======== Excerpted passage

I played World of Warcraft and Call of Duty. I was part of a "clan" in both games. I used to host a Teamspeak and then a Ventrilo server so we could use voice communications to conquer high end content. Playing with people online and chatting via headphones was fun - lots of funny people online. Some of the best laughs I ever had was listening to jokes and stories told by people all over the world.

But I never felt that the game was better than the real world. To me gaming was an outlet for my curiosity and problem solving - better than sitting in front of the TV and a lot cheaper than going to the movies.

I loved to explore the open worlds in gaming and find the hidden easter eggs sprinkled in by the developers. For those of you who played "WoW", I was the first person on my server to figure out how to sneak into Mt Hyjal when it was a closed zone. I also played the Auction House and made millions in gold - it was fun for a while but making money became too easy and it became very boring. Find the bottlenecks in crafting and leveling for the most popular classes and professions, and then profit.

================
======== Data lines

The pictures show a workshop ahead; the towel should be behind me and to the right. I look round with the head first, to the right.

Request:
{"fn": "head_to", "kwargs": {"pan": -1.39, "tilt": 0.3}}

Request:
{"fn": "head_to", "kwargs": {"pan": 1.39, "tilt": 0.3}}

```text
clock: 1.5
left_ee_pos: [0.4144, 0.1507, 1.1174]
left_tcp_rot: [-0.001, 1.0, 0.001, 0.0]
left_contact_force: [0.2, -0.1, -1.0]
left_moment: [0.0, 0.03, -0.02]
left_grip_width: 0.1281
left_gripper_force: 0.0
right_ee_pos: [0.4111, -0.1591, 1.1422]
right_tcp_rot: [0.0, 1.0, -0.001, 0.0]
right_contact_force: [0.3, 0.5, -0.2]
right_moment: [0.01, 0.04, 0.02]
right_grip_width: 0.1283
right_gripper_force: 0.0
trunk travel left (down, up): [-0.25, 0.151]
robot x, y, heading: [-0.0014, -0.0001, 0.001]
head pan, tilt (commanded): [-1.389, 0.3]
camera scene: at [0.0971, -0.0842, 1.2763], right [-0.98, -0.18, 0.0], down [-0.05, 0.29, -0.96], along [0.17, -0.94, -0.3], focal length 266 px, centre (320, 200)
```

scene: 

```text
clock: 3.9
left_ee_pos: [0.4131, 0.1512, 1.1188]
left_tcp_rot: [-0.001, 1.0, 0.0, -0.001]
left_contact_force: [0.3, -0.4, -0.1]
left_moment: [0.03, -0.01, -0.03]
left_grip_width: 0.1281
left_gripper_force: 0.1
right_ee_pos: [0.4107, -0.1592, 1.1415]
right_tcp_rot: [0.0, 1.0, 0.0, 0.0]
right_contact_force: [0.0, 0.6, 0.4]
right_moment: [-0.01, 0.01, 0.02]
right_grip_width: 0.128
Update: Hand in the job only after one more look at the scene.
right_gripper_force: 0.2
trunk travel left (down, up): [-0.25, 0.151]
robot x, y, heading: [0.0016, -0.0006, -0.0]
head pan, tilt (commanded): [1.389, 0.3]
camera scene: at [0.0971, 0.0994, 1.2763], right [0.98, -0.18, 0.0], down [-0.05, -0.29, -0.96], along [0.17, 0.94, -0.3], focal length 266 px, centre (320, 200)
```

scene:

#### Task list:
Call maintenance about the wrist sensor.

================

#### Task list:
A – Pull out the sentences of the excerpted passage that run from "I loved to explore" through "and then profit." and give them unchanged.
B – Could you carry on with the excerpted passage from where it ends?

#### Answers below:
A –
I loved to explore the open worlds in gaming and find the hidden easter eggs sprinkled in by the developers. For those of you who played "WoW", I was the first person on my server to figure out how to sneak into Mt Hyjal when it was a closed zone. I also played the Auction House and made millions in gold - it was fun for a while but making money became too easy and it became very boring. Find the bottlenecks in crafting and leveling for the most popular classes and professions, and then profit.

B –
And does anyone remember the Greedy Goblin website? At first it was about playing WoW and how to make gold in the WoW economy. And for some reason Jacob reminds me of the Greedy Goblin's view of humanity and how they behave. Some links for the curious: Bad players have skill, good players have doctrines, What took me so long?
(a post about starting EVE online), and his infamous Moron and Slacker post About M&S. He also has a lot of content regarding EVE Online economy. And via his website I was introduced to Sirlin's play to win strategy which does translate to real life scenarios: Sirlin's Play to Win.

I switched to Call of Duty and competing against other clans for ranking. That was fun for a while but it became too "grindy" so I switched to playing puzzle games (my favorite now) such as Myst, Riven, etc. I really like the exploration which requires connecting various answers to solve a major puzzle in order to access additional areas in the worldscape.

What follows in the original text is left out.